** Start of Document section **

Over the more than 100 years of the German Leather Museum’s existence, the institution has developed into an all-round museum on leather design; its collection documents and presents craftsmanship and artistic creativity across a period of six millennia. Today, the museum includes utility and luxury items ranging from arts, crafts and design to fashion, and even objects relating to everyday culture.
Starting with the oldest exhibit, an Egyptian receptacle dating from the fourth millennium B.C., the collection ranges from slip cases and lover's boxes, samurai armor and African shields to artistically crafted luxury objects such as gilded leather wallpaper from the homes of the 17th and 18th century noblemen and upper classes and even objects made of vegan and substitute materials similar to leather. Prestigious showpieces from courts, functional everyday items, clothing and traditional costumes, tools and objects of religious and ceremonial significance, along with items relating to hunting and warfare complete the collection. A comprehensive bag and purse collection portrays the development of the latter items from the end of the Middle Ages right up to the present day. Something else worthy of a mention is the great variety of shadow-play figures from Asia made of parchment and rawhide.

** End of Document section **

▶ Task list:
(1) Write out the document section from "Over the more" to "to everyday culture.", both included.
(2) Continue the document section that opens with "Over the more".

** Start of Dataset extract **

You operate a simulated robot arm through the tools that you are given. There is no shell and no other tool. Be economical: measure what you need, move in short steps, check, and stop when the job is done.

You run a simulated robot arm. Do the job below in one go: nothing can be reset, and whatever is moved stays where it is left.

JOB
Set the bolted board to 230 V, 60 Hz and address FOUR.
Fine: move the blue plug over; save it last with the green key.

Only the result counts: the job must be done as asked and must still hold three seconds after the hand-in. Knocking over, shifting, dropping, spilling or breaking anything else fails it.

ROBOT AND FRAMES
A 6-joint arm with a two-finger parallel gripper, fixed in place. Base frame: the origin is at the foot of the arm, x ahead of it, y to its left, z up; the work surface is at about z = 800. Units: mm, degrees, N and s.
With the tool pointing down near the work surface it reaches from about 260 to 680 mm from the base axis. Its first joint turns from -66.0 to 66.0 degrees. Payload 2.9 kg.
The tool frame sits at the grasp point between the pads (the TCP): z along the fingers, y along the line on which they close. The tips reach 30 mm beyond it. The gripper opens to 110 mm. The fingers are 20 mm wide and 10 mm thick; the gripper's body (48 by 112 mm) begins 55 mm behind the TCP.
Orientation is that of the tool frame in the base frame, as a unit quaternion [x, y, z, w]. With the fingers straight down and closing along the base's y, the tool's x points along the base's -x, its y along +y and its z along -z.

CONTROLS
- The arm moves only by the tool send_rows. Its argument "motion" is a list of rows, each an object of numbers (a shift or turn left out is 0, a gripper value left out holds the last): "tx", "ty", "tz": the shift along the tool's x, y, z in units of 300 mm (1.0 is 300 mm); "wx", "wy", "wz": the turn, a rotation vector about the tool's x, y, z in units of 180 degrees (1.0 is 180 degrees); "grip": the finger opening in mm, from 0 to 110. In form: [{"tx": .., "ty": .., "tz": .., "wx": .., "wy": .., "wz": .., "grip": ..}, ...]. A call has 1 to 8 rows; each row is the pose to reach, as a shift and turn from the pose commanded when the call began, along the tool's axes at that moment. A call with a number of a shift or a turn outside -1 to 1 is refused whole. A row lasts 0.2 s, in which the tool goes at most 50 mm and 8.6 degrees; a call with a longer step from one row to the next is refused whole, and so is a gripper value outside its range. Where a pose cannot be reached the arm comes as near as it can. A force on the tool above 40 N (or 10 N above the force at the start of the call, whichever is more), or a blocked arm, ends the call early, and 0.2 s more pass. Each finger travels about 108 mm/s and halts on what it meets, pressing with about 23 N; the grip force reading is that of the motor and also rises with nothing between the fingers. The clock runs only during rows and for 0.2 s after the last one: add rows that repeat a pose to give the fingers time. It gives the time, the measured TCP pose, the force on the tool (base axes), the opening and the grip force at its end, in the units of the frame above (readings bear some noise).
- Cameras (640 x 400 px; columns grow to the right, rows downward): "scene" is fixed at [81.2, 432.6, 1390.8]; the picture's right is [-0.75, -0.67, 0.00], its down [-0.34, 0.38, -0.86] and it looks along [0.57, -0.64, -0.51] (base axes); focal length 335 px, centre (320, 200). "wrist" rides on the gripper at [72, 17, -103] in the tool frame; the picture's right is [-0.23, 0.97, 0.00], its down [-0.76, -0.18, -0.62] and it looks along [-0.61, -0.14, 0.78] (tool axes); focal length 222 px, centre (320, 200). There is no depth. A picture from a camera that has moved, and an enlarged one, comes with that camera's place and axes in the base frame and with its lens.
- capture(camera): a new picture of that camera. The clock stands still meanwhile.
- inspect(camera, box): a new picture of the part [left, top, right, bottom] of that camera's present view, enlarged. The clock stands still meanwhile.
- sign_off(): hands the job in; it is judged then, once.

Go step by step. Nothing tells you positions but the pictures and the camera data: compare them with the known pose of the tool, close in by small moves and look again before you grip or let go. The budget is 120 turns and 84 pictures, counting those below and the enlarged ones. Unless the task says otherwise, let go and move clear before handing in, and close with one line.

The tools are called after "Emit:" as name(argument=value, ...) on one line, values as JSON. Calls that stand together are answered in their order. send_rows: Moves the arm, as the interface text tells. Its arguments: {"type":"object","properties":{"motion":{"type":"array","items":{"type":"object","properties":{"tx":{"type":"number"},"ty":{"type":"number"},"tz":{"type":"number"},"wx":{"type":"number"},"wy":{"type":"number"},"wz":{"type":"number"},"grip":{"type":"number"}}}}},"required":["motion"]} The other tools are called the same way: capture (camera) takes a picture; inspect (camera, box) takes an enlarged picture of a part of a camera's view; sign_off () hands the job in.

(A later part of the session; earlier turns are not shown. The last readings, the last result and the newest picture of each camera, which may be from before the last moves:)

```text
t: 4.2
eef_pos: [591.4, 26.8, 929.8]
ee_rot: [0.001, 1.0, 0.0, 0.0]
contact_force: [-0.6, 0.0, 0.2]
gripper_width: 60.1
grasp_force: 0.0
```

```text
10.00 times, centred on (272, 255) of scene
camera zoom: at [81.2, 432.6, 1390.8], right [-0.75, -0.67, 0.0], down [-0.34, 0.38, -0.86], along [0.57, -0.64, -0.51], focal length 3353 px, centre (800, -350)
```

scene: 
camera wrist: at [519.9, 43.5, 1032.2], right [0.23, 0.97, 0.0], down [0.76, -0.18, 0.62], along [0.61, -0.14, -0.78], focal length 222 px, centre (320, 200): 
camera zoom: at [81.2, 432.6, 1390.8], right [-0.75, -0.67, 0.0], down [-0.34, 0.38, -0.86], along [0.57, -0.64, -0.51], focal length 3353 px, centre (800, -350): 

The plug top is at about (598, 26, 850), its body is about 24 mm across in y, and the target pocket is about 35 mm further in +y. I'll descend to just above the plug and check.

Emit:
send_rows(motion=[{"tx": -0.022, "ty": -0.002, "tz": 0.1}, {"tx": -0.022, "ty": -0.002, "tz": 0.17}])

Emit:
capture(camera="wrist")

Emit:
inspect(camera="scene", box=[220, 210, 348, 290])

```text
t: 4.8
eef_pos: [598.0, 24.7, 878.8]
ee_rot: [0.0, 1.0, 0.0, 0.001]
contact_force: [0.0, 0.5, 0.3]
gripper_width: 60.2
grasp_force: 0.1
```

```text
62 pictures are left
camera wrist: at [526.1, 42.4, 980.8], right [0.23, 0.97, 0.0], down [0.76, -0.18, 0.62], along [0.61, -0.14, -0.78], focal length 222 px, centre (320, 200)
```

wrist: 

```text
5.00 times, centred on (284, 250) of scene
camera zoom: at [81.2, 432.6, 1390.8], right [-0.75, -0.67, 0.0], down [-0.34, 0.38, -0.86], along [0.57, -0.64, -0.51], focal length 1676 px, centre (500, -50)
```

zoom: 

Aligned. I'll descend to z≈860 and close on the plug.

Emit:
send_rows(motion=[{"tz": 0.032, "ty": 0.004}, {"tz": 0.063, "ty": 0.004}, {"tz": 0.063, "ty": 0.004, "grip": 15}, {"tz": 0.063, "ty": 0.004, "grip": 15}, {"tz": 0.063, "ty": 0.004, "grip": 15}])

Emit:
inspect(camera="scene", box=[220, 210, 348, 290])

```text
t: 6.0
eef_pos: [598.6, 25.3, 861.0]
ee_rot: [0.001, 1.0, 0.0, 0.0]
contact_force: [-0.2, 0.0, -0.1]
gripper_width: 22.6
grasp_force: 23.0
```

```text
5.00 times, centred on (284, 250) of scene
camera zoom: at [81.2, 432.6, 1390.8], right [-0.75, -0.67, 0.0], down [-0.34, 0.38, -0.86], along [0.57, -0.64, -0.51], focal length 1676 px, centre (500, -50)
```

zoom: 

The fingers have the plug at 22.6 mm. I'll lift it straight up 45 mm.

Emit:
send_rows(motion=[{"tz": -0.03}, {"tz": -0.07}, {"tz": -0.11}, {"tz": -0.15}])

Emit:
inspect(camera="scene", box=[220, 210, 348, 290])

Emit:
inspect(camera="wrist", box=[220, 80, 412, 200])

** End of Dataset extract **

▶ Per-task outputs:
(1)
Over the more than 100 years of the German Leather Museum’s existence, the institution has developed into an all-round museum on leather design; its collection documents and presents craftsmanship and artistic creativity across a period of six millennia. Today, the museum includes utility and luxury items ranging from arts, crafts and design to fashion, and even objects relating to everyday culture.

(2)
Silk sharkskin case with a Doctor’s portable writing utensils, England, ca. 1825© Deutsches Ledermuseum, C. Perl-Appl
Peeptoe-Slingpumps, Lady Dragon XV, Anglomania, Vivienne Westwood for melissa, Brazil, from 2008 onwards© Deutsches Ledermuseum, M. Özkilinc
A Special Collection of International Repute – Deutsches Schuhmuseum, the German Shoe Museum
One particular highlight is the German Leather Museum’s high-caliber shoe collection, consisting of more than 10,000 exhibits made from different materials and not only from leather. Alongside creations by reputed designers such as Beth Levine, Roger Vivier and Vivienne Westwood, the collection’s unique inventory assembles footwear dating from four millennia and traces the development and significance of footgear. Boots from the days of the Roman Empire, Venetian platform soles from the late 15th century, moccasins with embroidered beading from North America and platform sandals for Turkish bath from Damascus are as much part of the spectrum of shoes as the elegant silk boots once in the possession of the Empress Sissi of Austria and a pair of trainers belonging to Joschka Fischer, the ones he was wearing when he was sworn in as the first Hessen Minister of the Environment for the Green Party back in December 1985. Vegan sneakers made of recycled plastic garbage are also to be found in the inventory. Sample specimens, shoe lasts and shoemaker’s tools, equipment typical of the shoemaker’s guild, illustrations, and posters represent complementary material on this important field.
The First Object and the Idea for a Universal Museum
The starting point for the German Leather Museum’s collection was the personal purchase of three leather objects in South Tyrol by architect and later Museum founder Hugo Eberhardt (1874–1959) during a vacation in South Tyrol in 1912. A baroque case with ornamental leather carving dating from the 16th century and two other smallish leather objects represented the original idea behind a museum which was to devote itself exclusively to the material that is leather.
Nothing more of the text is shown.